··· ENTRIES SUPPLIED ···

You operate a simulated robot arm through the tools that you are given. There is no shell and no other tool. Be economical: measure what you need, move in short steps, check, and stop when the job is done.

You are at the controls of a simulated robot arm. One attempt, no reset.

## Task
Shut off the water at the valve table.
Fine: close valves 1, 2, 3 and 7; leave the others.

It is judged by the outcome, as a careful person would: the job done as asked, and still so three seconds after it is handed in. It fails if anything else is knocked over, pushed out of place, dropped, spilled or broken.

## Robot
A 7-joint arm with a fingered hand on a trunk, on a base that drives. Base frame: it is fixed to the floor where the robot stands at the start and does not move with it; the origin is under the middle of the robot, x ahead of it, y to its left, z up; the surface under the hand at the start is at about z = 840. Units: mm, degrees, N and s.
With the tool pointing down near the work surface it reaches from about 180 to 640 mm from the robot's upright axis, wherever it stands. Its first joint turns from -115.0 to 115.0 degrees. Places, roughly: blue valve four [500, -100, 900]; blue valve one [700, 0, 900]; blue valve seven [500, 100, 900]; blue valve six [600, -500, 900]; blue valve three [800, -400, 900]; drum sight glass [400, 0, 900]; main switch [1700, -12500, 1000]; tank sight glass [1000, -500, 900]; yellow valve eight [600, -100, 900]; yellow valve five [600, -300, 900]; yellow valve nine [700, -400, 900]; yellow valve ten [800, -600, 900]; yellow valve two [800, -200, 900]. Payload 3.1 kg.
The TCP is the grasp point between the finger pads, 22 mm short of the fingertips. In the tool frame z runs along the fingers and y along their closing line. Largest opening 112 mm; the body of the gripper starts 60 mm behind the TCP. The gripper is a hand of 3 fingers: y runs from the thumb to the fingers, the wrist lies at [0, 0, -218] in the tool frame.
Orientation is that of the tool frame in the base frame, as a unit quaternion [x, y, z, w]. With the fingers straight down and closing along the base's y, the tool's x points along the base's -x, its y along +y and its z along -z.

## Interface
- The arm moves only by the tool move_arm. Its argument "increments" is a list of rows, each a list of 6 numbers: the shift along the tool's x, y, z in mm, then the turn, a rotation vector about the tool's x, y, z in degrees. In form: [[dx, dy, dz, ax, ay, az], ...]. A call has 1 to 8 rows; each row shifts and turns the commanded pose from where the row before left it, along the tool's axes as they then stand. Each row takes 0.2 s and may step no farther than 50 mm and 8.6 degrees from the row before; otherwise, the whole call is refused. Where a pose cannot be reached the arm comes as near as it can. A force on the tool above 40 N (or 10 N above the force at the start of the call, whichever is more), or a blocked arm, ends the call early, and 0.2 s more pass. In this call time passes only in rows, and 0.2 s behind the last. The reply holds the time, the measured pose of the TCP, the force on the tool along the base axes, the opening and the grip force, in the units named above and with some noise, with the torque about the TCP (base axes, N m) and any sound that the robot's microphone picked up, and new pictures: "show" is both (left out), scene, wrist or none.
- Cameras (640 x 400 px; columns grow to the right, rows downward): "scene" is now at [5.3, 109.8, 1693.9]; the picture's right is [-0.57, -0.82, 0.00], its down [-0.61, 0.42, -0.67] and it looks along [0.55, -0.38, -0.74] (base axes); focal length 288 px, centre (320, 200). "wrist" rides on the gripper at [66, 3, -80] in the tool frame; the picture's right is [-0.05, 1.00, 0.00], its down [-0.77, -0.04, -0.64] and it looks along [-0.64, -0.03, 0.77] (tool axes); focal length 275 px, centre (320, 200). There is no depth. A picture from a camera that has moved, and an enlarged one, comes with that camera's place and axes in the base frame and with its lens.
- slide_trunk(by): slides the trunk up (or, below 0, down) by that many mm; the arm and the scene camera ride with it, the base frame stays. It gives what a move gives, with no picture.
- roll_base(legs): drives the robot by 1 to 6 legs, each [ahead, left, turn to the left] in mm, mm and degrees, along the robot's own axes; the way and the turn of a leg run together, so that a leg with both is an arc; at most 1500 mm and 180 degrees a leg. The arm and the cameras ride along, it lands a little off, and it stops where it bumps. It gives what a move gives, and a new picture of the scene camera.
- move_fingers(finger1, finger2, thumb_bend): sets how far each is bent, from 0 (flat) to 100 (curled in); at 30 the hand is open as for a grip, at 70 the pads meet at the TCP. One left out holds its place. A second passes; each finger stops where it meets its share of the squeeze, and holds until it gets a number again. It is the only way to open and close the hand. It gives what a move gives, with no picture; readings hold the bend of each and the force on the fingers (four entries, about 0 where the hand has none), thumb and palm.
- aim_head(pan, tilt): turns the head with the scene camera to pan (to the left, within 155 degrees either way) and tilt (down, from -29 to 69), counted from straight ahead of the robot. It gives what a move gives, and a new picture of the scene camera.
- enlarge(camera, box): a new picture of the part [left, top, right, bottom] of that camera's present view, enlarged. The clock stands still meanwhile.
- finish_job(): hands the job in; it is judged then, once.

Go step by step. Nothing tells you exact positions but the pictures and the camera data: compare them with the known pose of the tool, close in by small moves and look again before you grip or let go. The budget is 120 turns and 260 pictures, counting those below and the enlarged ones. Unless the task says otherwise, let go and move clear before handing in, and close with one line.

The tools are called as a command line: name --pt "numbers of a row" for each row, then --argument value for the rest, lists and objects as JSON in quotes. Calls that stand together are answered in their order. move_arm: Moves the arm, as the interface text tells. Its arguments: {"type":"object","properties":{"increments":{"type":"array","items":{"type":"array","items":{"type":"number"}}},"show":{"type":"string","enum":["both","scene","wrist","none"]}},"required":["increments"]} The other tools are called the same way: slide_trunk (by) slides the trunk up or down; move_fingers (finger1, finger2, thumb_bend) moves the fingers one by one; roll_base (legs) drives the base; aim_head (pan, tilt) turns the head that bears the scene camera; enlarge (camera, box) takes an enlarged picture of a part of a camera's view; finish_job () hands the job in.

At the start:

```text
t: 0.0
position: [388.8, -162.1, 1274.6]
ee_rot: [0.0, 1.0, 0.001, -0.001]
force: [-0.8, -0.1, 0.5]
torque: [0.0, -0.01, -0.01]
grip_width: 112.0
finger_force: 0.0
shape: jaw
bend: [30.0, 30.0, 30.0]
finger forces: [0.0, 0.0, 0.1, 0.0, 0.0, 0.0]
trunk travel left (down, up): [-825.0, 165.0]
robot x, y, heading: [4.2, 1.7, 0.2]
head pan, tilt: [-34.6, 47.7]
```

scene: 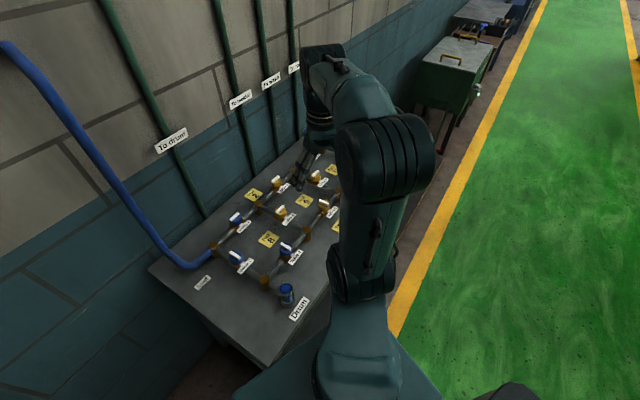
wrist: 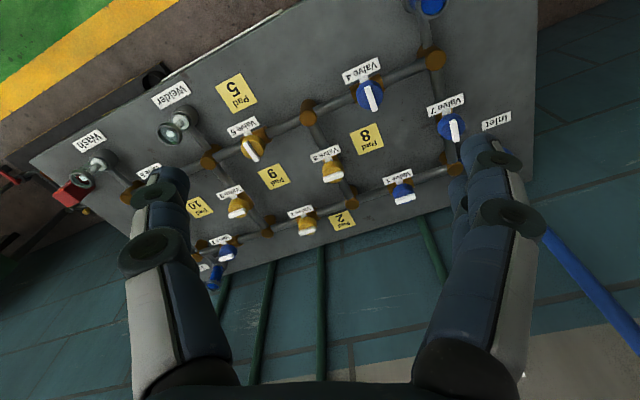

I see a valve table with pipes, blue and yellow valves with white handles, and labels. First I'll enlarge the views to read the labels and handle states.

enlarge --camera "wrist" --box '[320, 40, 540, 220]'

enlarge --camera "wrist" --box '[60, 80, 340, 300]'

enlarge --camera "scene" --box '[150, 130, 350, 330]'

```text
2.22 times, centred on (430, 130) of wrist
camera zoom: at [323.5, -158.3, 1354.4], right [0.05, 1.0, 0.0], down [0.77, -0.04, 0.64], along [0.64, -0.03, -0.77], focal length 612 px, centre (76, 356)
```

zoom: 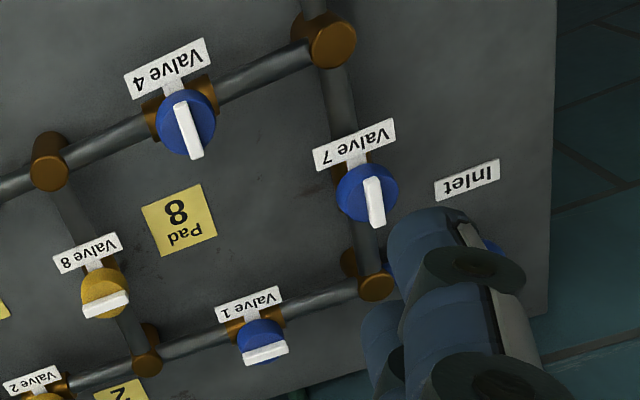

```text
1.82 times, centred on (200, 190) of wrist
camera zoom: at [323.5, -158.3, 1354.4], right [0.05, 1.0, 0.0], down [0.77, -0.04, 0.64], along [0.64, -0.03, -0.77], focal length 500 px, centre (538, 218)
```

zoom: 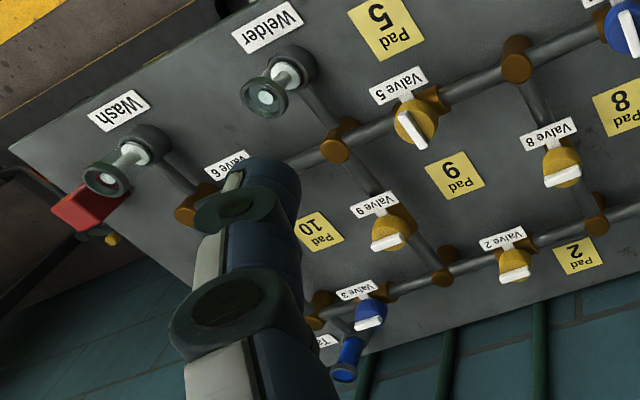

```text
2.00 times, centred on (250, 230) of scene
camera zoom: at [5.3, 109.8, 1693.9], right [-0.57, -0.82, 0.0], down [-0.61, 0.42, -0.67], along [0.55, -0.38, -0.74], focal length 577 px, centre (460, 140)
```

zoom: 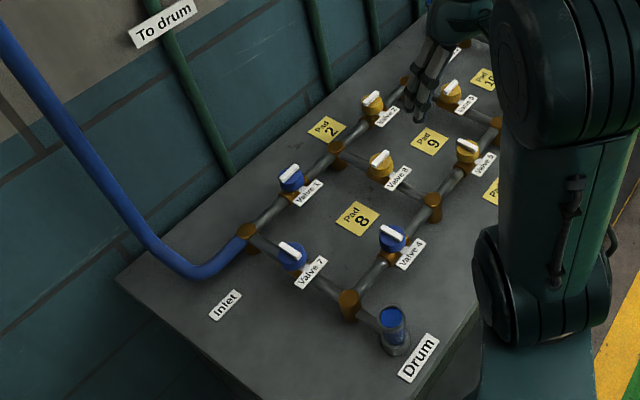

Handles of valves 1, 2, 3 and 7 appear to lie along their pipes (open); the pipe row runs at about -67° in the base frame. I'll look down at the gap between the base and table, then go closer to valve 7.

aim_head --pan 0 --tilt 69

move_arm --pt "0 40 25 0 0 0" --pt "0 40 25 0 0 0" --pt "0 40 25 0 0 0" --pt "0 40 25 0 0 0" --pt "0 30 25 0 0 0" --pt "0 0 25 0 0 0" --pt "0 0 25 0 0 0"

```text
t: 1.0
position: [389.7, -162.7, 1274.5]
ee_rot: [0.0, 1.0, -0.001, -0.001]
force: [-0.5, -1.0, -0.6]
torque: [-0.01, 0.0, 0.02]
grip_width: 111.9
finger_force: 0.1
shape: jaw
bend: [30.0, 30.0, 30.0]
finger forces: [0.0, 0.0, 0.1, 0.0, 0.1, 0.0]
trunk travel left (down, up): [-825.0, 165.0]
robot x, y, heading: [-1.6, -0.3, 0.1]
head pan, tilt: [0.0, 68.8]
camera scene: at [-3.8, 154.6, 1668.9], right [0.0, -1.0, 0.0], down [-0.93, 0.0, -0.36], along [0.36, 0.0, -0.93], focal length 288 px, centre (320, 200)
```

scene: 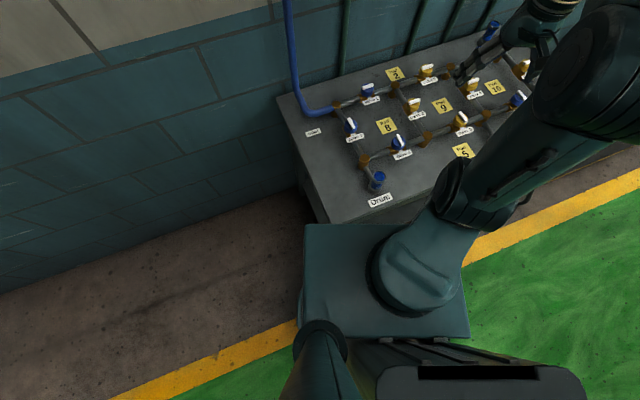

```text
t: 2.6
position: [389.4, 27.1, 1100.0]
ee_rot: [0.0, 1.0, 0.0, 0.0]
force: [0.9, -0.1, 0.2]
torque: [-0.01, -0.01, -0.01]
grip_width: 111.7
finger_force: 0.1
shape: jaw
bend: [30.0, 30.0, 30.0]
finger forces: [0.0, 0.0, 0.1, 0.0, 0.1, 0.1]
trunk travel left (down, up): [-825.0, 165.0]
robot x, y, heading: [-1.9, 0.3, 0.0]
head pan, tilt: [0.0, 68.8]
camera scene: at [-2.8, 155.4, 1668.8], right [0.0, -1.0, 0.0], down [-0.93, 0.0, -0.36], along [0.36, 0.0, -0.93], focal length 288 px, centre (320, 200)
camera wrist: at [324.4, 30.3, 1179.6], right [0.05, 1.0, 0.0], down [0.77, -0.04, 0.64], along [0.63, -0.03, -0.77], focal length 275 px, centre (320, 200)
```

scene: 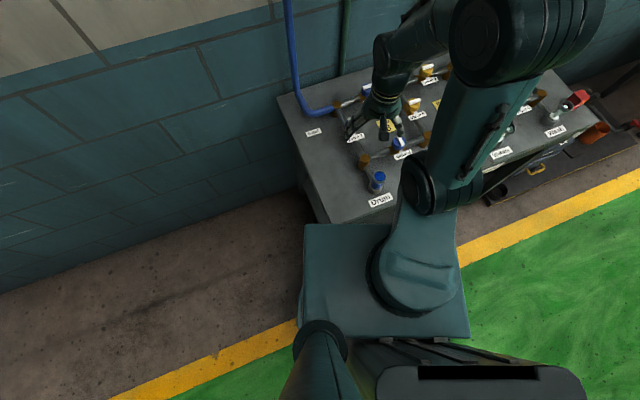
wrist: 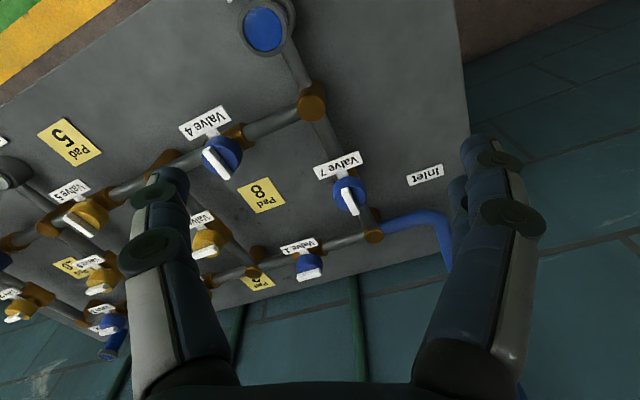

···
··· ENTRIES SUPPLIED ···

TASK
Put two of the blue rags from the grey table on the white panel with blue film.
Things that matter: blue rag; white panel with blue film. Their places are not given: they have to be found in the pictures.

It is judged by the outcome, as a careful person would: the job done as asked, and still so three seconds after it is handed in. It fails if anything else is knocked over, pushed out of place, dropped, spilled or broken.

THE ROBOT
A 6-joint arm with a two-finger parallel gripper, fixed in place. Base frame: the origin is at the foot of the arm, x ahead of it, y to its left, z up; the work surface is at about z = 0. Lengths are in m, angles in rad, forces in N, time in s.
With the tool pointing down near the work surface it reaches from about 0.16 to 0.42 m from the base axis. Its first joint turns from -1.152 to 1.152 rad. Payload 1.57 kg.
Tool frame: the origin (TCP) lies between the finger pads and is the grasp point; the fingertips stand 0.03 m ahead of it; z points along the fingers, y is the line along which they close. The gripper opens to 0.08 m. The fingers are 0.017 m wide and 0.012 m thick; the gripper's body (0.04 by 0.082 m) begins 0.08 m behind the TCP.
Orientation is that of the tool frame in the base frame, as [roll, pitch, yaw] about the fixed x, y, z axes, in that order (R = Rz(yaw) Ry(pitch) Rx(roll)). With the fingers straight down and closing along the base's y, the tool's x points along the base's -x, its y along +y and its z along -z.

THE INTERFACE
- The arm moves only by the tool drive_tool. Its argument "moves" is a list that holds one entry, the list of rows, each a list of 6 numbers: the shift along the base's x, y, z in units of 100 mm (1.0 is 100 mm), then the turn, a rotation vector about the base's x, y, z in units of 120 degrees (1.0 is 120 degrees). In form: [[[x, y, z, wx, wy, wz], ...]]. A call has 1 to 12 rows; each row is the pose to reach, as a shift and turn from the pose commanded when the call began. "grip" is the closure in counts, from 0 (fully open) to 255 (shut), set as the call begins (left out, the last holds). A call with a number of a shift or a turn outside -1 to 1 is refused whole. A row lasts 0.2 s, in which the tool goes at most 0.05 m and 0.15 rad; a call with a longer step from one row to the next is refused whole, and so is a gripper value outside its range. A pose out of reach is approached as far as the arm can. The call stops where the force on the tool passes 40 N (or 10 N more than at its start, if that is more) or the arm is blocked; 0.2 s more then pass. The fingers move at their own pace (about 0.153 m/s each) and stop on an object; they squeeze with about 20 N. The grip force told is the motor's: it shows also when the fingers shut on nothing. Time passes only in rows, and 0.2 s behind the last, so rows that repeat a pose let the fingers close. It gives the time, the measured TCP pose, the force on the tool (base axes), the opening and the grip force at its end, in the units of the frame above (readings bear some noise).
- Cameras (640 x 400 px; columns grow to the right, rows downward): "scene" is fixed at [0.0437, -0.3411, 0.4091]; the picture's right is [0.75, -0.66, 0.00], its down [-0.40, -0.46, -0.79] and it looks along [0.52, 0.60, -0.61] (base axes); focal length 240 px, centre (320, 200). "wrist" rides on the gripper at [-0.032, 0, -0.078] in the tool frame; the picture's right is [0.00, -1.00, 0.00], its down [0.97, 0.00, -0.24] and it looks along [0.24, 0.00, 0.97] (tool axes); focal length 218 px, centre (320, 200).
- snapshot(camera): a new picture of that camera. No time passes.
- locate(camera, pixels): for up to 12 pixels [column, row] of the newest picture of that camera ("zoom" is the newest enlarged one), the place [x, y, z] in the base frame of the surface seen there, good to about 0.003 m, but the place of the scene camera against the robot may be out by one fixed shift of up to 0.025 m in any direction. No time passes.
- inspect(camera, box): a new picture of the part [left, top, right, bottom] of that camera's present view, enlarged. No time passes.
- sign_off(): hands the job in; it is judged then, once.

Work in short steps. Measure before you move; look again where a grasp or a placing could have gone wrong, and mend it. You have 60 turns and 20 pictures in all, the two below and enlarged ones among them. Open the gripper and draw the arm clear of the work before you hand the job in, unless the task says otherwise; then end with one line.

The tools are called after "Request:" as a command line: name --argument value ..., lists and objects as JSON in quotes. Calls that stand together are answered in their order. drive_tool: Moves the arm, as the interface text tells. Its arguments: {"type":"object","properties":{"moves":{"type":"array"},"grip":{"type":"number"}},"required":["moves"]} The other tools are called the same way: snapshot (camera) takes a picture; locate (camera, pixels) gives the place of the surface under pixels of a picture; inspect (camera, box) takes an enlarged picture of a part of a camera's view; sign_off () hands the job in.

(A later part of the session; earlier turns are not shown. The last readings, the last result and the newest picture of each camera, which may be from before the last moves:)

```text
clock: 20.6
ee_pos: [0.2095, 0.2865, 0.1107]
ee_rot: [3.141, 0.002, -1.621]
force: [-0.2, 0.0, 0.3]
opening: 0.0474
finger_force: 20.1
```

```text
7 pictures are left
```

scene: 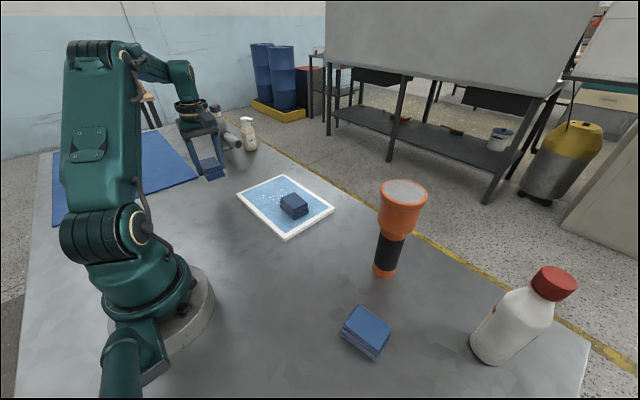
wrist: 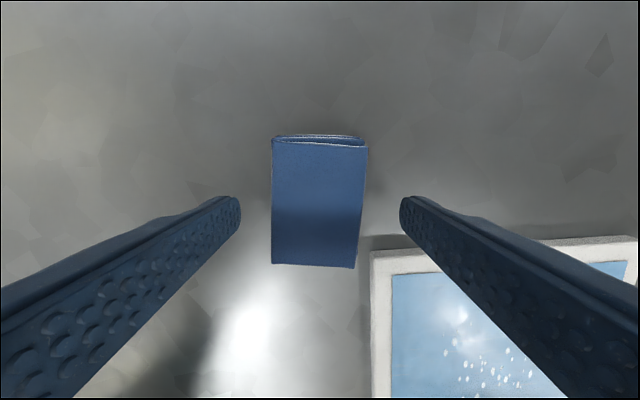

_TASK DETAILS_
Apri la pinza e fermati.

···

_TASK DETAILS_
Return each full line of the entries that contains the word "centred".

_RESULT OF THIS EXERCISE_
2.22 times, centred on (430, 130) of wrist
1.82 times, centred on (200, 190) of wrist
2.00 times, centred on (250, 230) of scene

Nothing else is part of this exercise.